IX. The nature and necessity of scientific revolutions
Note that the "issue of paradigm choice is not settled by logic and experiment alone". New paradigms make different predictions and emphasize different things. People argue from different paradigms. Usually the problem is that paradigms extend "to areas and to degress of precision for which there is no full precedent" p. 100 Paradigm shifts occur cognitively and normatively.

p. 109 "In particular, our most recent examples show that paradigms provide scientists not only with a map but also with some of the directions essential for map-making. In learning a paradigm the scientist acquires theory, methods, and standards together, usually in an inextricable mixture. Therefore, when paradigms change, there are usually significant shifs in the criteria determining the legitimacy both of problems and of proposed solutions".
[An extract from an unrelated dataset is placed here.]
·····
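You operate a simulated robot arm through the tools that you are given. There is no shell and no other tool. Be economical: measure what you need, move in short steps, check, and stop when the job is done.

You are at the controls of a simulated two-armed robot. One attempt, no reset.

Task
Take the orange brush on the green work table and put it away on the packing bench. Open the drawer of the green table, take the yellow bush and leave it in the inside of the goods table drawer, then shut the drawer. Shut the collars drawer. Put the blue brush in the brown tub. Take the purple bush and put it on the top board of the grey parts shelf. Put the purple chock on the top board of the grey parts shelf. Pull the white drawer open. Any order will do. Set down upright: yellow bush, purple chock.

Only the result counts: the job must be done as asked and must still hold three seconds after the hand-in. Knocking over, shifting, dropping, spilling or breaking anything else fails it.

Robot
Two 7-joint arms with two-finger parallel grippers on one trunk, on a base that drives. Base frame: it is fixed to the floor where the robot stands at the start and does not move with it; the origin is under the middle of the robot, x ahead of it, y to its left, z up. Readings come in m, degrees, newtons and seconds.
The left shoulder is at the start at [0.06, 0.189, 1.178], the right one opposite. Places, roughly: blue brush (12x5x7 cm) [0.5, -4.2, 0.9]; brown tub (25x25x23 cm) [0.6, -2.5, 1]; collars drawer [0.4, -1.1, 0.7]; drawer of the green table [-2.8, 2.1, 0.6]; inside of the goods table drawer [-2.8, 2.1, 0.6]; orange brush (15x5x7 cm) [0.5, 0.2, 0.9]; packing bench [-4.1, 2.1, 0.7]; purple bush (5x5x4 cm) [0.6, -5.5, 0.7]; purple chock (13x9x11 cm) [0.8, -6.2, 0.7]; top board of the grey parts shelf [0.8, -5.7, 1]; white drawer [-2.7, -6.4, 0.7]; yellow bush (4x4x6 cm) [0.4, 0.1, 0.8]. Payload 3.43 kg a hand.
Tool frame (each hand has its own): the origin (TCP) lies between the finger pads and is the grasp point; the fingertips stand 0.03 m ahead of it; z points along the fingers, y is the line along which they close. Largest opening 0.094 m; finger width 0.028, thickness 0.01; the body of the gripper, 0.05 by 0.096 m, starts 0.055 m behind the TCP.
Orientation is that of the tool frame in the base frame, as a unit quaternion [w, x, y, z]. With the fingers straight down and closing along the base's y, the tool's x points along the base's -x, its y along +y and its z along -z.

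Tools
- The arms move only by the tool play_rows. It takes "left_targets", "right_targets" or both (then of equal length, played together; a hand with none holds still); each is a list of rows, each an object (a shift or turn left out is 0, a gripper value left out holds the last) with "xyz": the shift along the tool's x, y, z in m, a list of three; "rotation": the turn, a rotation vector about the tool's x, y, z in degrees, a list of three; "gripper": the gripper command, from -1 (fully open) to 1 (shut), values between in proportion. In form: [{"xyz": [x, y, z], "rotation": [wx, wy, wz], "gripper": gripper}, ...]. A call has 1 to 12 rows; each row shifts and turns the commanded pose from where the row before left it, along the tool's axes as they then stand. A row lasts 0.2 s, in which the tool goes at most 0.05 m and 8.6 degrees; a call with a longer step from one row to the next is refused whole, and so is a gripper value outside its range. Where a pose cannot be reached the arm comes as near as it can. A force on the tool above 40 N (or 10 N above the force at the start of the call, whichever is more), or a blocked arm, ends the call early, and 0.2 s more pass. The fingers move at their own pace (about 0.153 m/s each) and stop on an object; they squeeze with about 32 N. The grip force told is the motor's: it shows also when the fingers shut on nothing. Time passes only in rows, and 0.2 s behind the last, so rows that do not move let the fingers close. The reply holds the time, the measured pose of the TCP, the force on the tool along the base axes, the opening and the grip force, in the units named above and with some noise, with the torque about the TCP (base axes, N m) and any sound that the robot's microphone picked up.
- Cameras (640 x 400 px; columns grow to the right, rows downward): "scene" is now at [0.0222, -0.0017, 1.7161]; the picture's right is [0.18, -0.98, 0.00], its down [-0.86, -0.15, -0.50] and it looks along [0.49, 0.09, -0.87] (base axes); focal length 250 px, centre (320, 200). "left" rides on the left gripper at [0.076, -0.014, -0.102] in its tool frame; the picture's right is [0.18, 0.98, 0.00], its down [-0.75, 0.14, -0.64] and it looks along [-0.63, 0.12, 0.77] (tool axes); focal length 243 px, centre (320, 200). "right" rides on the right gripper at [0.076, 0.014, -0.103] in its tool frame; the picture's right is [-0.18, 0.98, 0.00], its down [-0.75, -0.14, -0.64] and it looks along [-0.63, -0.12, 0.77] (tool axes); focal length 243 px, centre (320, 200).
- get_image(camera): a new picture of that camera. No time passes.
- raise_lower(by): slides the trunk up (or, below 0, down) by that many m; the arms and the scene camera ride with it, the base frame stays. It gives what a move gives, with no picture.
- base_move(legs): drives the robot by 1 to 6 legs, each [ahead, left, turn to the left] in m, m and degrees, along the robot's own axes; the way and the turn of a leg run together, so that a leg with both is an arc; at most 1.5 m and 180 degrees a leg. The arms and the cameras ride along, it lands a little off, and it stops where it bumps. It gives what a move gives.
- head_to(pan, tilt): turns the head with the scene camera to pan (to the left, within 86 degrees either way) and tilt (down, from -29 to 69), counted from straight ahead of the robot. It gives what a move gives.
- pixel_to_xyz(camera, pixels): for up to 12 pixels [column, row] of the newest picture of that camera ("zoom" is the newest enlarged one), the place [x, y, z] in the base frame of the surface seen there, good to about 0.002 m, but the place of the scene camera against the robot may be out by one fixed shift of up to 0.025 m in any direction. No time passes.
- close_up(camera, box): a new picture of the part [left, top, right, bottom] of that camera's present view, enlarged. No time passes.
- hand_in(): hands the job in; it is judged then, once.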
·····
X. Revolutions as changes of world view
"Led by a new paradigm, scientists adopt new instruments and look in new places. Even more important, during revolutions scientists see new and different things when looking with familiar instruments in places they have looked before". p. 111 Hanover's study with upside-down glasses is a nice example of getting used to a new perspective.

Once scientists make the shift they can't go back.

XI. The invisibility of revolutions
Most textbooks disguise scientific revolutions as accumulated knowledge. "...the whole network of fact and theory that the textbook paradigm fits to nature has shifted". p. 141 They change the previous information into facts that weren't actually present in prior paradigm.

XII. The resolution of revolutions
Sometimes one paradigm is proven, sometimes the prior one is falsified. It's hard because people in both paradigms see and define and evaluate priorities differently. Mostly the new paradigm succeeds because is solves the crisis in the prior paradigm.

Xiii. progress through revolutions

The parade of normal science punctuated by paradigm shifts is actually a good way of making progress.